Document segment:
To go back to your query, though, I don’t know whether that’s irresponsible or whether it gives a certain amount of agency and responsibility to the viewer. There are certain positions that I can’t be in and knowledges I don’t have. As much as I can imagine them and project them, people will just find their own way through the work. Sometimes, associations that are actually there I just didn’t see when I was making it, because I was preoccupied by other things. That seems to me to be part of culture anyway.  So if there’s an idea that I need to be there or that I can control meaning, I think it may be better that people do take some agency and if it’s not what I intended or they’re bringing acknowledges that I don’t have to the work in a strange way, then that seems totally appropriate. To think otherwise would be to indulge in some sort of fiction about the certainties of knowledge. Especially from my positionalities it doesn’t quite make sense. It’s almost like it’s fine if someone else wants to believe that but it’s not what I believe. 

LT This is what I like about your work so much. It really speaks to the highest hopes we might have for art. Your works are open and encourage our own questioning. The critical impulse is not only to the material, the institution or to the experience but to the self as well. These encounters aren’t shut down and closed, they’re complicated gifts to engage with and an invitation to bring what you have to them, too. I think this is interesting when considering my earlier criticisms of museums in some ways. Visitors to museums are so frequently imagined in a consumer paradigm, with engagement dependent funding exacerbating an anxiety museums perhaps have around visitor experience and numbers and whether they’re ‘giving’ enough to the consumer within a consumer / service provider dynamic. In this mode, I worry that it diminishes the audiences possibility of understanding their problems, misunderstandings,  apprehensions or dislikes of the work as essential to the transformative experience. In the neo-liberal museum paradigm, the problem is to be ironed out, dissatisfaction is to be measured and addressed and rectified, meaning must be explicit, experiences must be positive. Feedback is harvested and used by committees to improve delivery. Knowledge is exchanged in clear and measurable terms. Everyone is happy but not necessarily changed. I think the space that is created around your work allows for us to bring complexity, difference and troubling relations in a way that opens things up beyond the scope of what’s measurable by you or anyone else. This feels incredibly important. It offers the potential, because of the agency we are given, for truly transformative experiences.

TC I think it is a kind of breathing space and I’m interested in that space much more so than ‘here’s what I meant to say and here’s how to say it’. That’s too closed. It’s certain. In making them, I try to take that exploratory relation to the materials that I’m working with and I also expect viewers to, I suppose. I hope viewers can do the same as opposed to feeling like they have something to figure out. I don’t know whether you can figure it out, whether it would be particularly useful or relevant to you, even if you did. I know it’s hard for some people to take on board and I understand authorship and responsibility and those things you outline in a historical and cultural sense. I do. But, it’s just not what I want to do. It’s not why I would get up in the morning to do the work. I have different drives, on a certain level with regard to that.

Given data:
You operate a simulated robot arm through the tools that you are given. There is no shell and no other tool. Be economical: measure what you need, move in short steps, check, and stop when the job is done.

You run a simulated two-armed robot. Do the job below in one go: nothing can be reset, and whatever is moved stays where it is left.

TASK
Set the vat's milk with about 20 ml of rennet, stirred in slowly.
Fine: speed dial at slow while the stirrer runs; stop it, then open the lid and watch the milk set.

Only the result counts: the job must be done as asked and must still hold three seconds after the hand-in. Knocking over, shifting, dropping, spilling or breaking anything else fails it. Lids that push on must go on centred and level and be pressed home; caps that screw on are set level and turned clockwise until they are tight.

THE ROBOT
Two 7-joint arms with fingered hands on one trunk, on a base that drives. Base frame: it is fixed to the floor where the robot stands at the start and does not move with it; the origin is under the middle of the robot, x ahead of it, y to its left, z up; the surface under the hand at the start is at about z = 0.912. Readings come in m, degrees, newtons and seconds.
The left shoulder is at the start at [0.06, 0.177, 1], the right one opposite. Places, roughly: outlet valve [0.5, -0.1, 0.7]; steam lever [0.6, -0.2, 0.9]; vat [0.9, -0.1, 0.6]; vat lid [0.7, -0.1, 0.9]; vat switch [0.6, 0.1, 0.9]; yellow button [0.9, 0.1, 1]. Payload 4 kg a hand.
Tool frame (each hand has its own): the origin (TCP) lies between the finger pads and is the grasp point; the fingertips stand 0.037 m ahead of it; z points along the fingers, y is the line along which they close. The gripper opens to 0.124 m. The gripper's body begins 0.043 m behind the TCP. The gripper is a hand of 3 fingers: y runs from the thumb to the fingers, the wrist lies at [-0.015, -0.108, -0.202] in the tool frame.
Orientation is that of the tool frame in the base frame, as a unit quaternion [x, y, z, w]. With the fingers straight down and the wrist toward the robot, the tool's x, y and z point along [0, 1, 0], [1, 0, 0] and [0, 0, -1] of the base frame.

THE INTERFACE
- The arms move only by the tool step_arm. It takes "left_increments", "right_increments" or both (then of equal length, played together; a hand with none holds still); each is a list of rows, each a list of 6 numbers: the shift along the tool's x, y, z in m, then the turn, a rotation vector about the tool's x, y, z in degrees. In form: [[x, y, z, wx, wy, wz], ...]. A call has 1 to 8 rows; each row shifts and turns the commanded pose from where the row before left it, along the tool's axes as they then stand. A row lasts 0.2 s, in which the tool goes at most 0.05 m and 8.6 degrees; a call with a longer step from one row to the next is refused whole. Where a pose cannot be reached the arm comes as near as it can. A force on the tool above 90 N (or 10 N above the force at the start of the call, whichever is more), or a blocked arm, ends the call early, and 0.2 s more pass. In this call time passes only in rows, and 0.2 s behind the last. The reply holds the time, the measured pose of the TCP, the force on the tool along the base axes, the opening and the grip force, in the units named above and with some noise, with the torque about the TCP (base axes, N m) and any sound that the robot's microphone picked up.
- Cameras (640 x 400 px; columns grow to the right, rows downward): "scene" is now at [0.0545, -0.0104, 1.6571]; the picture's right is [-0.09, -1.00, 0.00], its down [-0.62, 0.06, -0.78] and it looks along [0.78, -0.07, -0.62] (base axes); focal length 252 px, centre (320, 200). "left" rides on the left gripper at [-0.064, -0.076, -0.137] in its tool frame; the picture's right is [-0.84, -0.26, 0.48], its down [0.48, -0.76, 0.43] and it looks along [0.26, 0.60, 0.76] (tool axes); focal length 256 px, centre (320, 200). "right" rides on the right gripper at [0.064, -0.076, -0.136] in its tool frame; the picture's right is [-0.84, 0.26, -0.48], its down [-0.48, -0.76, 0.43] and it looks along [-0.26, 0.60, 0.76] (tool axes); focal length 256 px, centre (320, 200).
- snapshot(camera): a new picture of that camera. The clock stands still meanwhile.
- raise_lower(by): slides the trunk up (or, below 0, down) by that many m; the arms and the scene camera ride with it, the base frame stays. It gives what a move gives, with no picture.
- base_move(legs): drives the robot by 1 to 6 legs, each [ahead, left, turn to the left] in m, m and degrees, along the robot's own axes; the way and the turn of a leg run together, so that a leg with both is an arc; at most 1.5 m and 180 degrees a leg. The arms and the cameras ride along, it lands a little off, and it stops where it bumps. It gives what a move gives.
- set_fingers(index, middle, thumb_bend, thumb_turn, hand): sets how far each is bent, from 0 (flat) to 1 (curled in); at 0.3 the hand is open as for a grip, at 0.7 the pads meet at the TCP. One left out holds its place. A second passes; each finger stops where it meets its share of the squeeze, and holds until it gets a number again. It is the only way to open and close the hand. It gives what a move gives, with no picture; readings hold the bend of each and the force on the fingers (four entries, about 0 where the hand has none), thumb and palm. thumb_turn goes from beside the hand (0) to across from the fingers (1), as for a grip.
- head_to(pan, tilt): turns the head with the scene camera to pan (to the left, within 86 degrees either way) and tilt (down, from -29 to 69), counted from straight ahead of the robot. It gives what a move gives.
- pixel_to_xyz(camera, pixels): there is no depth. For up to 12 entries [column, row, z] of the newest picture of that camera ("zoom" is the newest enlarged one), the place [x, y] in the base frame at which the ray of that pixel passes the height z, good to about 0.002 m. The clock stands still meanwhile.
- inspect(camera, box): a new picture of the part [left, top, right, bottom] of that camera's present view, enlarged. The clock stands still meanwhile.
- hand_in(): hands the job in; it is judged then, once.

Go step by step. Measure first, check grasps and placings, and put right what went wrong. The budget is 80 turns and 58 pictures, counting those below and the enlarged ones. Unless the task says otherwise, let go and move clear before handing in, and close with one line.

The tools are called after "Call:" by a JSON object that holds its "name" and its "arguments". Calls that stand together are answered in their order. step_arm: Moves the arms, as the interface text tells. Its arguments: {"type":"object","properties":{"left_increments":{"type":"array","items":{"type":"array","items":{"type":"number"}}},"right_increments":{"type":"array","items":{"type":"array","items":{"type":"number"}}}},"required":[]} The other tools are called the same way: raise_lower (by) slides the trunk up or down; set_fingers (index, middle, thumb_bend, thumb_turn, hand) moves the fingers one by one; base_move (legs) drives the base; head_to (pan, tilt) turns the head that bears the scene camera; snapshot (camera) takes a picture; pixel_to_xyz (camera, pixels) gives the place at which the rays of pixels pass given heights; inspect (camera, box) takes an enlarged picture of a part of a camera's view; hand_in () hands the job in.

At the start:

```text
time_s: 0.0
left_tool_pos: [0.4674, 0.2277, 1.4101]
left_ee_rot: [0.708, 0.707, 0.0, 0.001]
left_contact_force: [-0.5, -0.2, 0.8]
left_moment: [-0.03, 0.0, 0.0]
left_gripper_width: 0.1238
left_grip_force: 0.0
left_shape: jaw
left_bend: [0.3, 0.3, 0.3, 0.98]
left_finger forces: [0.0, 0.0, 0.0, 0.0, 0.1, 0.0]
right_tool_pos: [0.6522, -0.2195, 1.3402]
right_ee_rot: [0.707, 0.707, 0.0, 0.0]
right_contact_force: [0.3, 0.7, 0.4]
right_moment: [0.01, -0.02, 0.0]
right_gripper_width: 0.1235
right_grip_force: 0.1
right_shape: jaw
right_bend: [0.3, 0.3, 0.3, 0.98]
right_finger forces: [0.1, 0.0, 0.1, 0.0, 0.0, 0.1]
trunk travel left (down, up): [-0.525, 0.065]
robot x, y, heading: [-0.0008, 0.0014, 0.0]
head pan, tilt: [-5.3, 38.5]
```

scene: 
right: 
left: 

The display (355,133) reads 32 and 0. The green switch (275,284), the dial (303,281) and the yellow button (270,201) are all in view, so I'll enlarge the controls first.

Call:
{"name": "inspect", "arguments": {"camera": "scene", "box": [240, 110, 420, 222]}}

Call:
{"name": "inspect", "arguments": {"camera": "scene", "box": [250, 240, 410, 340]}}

Your objective: Locate "TC I think it" and "regard to that." in the document segment, and write out these words with everything between them.

Solution for this exercise:
TC I think it is a kind of breathing space and I’m interested in that space much more so than ‘here’s what I meant to say and here’s how to say it’. That’s too closed. It’s certain. In making them, I try to take that exploratory relation to the materials that I’m working with and I also expect viewers to, I suppose. I hope viewers can do the same as opposed to feeling like they have something to figure out. I don’t know whether you can figure it out, whether it would be particularly useful or relevant to you, even if you did. I know it’s hard for some people to take on board and I understand authorship and responsibility and those things you outline in a historical and cultural sense. I do. But, it’s just not what I want to do. It’s not why I would get up in the morning to do the work. I have different drives, on a certain level with regard to that.